## Collected material
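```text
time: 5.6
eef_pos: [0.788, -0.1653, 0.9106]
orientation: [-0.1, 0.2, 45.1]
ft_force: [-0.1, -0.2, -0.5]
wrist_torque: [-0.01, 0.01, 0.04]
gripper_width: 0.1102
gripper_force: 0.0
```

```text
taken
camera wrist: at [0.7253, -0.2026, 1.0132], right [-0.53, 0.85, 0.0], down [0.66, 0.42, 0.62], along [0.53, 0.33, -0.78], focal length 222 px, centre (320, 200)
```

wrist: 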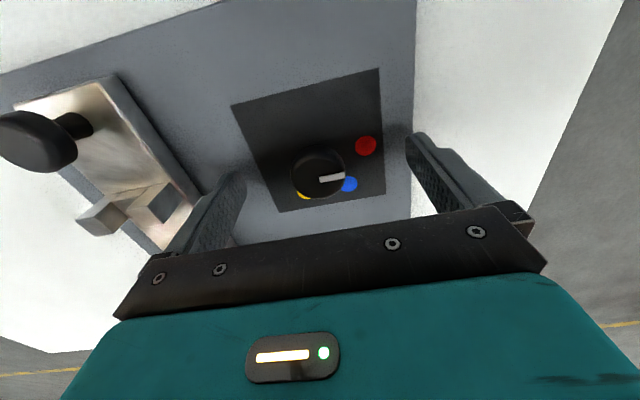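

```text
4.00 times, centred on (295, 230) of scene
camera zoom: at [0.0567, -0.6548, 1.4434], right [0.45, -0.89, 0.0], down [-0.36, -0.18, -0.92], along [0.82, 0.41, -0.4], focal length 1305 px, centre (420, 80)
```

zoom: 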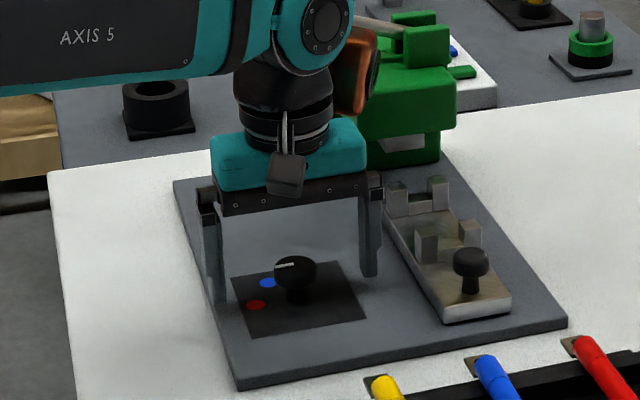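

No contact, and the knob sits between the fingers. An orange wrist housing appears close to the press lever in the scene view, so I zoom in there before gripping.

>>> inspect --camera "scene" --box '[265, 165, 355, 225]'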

## Aim of the exercise
Review the preceding data and report every line that includes the string "focal".

## Solved problem
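camera wrist: at [0.7253, -0.2026, 1.0132], right [-0.53, 0.85, 0.0], down [0.66, 0.42, 0.62], along [0.53, 0.33, -0.78], focal length 222 px, centre (320, 200)
camera zoom: at [0.0567, -0.6548, 1.4434], right [0.45, -0.89, 0.0], down [-0.36, -0.18, -0.92], along [0.82, 0.41, -0.4], focal length 1305 px, centre (420, 80)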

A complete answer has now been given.